• **Text extract**
Inbox Zero is a gross waste of time and essentially OCD masturbation. Using tools (like filters, or a better email client with smart prioritization such as https://sparkmailapp.com/) to prioritize important emails is far superior and has zero ongoing maintenance cost in time:

https://www.inc.com/geoffrey-james/worlds-dumbest-time-manag...

If you want to actually get productive, get RescueTime: https://www.rescuetime.com/

There is a very good reason why the Spark iOS app doesn't even bother showing your unread count.

4 comments

Sounds a lot like the Getting Things Done approach, which is a little culty as a community but has some reasonable advice. One of those nuggets is "touch it once," using the "four Ds" - Do, Delete, Delegate, Defer. I've been basically using it as an approach for a while and it's great when I stick to it.

It's not in opposition to using filters and such though afaik; all of my build/jira/notifications/updates/forum posts/etc email goes to various buckets and is immediately forgotten.

I am more productive with zero inbox than other tools. And since neither of us can prove we are right, let's accept it's just an opinionated tool, and it's a matter of taste.

• **Information supplied**
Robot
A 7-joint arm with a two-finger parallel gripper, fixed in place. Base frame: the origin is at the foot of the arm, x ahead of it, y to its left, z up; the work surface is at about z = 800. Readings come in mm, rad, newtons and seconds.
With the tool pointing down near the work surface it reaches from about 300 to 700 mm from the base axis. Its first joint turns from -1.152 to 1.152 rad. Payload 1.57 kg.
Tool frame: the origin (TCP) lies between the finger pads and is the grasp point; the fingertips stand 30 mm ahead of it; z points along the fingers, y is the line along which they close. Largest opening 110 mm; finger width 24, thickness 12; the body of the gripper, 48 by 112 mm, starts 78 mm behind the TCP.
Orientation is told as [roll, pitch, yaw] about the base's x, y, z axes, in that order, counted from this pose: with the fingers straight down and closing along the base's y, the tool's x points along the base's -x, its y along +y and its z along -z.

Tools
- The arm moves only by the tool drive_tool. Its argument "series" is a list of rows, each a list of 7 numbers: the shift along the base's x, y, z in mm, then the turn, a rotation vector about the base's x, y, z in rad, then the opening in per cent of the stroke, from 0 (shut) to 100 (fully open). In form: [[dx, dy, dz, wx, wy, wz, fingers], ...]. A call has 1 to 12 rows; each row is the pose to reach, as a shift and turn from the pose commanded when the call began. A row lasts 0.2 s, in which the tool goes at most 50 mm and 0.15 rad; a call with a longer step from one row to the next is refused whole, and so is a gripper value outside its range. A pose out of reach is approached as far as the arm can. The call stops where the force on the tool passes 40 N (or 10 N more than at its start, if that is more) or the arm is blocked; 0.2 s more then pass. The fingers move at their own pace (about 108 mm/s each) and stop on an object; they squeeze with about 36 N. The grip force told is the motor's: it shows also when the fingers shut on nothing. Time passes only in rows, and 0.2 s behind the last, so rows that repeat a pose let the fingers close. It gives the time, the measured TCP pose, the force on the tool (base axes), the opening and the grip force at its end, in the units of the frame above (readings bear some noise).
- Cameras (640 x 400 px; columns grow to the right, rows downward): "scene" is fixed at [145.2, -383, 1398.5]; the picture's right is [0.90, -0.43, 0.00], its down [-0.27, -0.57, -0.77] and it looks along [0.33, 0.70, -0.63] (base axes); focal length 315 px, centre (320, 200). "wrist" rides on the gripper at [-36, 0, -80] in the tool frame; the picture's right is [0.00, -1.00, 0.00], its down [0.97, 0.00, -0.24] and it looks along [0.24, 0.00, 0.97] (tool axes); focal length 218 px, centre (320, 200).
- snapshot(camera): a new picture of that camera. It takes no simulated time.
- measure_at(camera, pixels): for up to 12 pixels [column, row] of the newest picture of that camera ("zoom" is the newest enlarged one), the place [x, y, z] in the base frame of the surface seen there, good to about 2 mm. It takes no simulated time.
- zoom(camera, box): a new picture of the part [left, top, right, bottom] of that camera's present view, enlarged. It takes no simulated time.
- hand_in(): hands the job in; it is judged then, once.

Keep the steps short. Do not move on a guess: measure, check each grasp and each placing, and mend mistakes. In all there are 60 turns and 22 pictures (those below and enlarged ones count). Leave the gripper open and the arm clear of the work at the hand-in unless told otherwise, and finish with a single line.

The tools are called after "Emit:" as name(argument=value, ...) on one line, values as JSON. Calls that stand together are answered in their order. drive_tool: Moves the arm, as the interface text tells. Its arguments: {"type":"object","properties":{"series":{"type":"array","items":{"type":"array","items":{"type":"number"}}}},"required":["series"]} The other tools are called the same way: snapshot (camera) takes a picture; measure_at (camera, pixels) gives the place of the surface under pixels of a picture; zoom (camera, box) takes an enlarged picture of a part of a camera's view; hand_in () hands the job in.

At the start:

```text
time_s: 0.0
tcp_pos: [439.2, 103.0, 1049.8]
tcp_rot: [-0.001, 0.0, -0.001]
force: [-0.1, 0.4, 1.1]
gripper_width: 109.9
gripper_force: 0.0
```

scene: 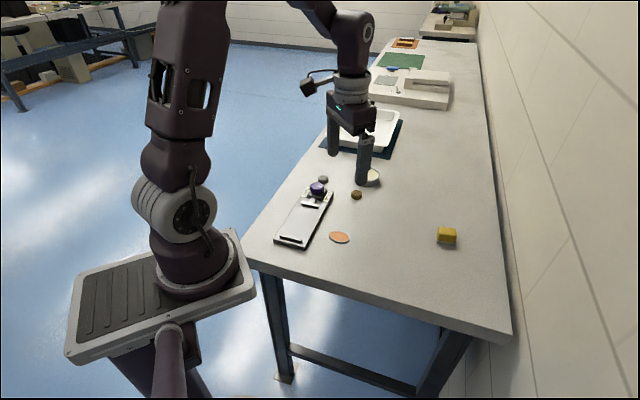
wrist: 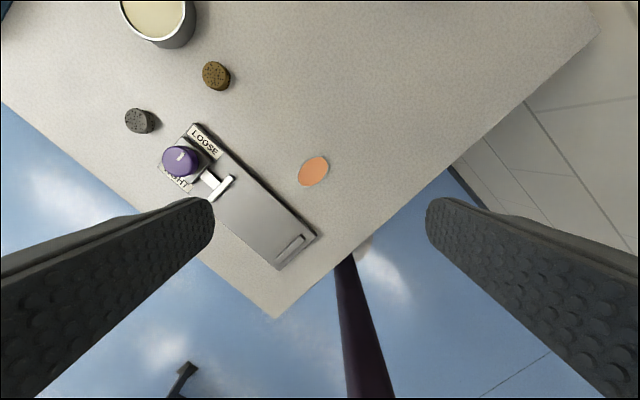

• **Your objective**
Quote the text extract word for word, starting at "It's not in" and ending with "matter of taste.".

• **Result below**
It's not in opposition to using filters and such though afaik; all of my build/jira/notifications/updates/forum posts/etc email goes to various buckets and is immediately forgotten.

I am more productive with zero inbox than other tools. And since neither of us can prove we are right, let's accept it's just an opinionated tool, and it's a matter of taste.